> _Exercise brief_
Take the data below and repeat it exactly.

> _Supplied information_
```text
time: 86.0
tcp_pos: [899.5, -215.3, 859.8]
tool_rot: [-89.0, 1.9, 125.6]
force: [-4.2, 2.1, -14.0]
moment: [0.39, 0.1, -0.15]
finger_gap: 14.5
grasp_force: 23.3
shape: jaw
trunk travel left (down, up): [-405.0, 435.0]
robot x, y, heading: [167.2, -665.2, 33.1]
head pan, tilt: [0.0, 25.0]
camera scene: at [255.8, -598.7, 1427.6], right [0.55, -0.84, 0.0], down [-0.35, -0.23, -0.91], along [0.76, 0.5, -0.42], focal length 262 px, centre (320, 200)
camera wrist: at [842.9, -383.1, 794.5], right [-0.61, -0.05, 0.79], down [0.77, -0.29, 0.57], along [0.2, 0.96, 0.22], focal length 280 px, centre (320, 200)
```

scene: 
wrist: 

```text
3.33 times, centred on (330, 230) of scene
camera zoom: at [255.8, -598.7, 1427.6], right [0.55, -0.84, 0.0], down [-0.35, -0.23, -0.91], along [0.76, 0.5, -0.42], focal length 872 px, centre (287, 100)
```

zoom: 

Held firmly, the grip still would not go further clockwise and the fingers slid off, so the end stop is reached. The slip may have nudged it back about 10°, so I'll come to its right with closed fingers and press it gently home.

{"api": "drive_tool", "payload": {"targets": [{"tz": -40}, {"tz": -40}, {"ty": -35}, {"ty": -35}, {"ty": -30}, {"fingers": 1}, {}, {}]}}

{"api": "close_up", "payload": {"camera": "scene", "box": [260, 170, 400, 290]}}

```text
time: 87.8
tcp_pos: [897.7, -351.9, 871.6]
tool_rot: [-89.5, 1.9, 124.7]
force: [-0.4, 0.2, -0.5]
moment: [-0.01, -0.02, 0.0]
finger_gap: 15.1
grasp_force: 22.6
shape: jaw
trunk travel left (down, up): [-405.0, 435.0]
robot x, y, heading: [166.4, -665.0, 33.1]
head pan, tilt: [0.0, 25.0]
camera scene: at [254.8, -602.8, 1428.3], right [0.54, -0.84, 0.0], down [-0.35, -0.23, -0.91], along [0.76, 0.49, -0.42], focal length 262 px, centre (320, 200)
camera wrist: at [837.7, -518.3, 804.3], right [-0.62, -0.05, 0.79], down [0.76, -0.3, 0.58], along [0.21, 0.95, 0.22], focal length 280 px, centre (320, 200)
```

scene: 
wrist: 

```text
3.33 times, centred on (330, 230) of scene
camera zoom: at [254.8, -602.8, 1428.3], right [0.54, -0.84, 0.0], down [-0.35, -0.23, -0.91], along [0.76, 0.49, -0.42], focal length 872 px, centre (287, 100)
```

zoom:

> _The completed task_
```text
time: 86.0
tcp_pos: [899.5, -215.3, 859.8]
tool_rot: [-89.0, 1.9, 125.6]
force: [-4.2, 2.1, -14.0]
moment: [0.39, 0.1, -0.15]
finger_gap: 14.5
grasp_force: 23.3
shape: jaw
trunk travel left (down, up): [-405.0, 435.0]
robot x, y, heading: [167.2, -665.2, 33.1]
head pan, tilt: [0.0, 25.0]
camera scene: at [255.8, -598.7, 1427.6], right [0.55, -0.84, 0.0], down [-0.35, -0.23, -0.91], along [0.76, 0.5, -0.42], focal length 262 px, centre (320, 200)
camera wrist: at [842.9, -383.1, 794.5], right [-0.61, -0.05, 0.79], down [0.77, -0.29, 0.57], along [0.2, 0.96, 0.22], focal length 280 px, centre (320, 200)
```

scene: 
wrist: 

```text
3.33 times, centred on (330, 230) of scene
camera zoom: at [255.8, -598.7, 1427.6], right [0.55, -0.84, 0.0], down [-0.35, -0.23, -0.91], along [0.76, 0.5, -0.42], focal length 872 px, centre (287, 100)
```

zoom: 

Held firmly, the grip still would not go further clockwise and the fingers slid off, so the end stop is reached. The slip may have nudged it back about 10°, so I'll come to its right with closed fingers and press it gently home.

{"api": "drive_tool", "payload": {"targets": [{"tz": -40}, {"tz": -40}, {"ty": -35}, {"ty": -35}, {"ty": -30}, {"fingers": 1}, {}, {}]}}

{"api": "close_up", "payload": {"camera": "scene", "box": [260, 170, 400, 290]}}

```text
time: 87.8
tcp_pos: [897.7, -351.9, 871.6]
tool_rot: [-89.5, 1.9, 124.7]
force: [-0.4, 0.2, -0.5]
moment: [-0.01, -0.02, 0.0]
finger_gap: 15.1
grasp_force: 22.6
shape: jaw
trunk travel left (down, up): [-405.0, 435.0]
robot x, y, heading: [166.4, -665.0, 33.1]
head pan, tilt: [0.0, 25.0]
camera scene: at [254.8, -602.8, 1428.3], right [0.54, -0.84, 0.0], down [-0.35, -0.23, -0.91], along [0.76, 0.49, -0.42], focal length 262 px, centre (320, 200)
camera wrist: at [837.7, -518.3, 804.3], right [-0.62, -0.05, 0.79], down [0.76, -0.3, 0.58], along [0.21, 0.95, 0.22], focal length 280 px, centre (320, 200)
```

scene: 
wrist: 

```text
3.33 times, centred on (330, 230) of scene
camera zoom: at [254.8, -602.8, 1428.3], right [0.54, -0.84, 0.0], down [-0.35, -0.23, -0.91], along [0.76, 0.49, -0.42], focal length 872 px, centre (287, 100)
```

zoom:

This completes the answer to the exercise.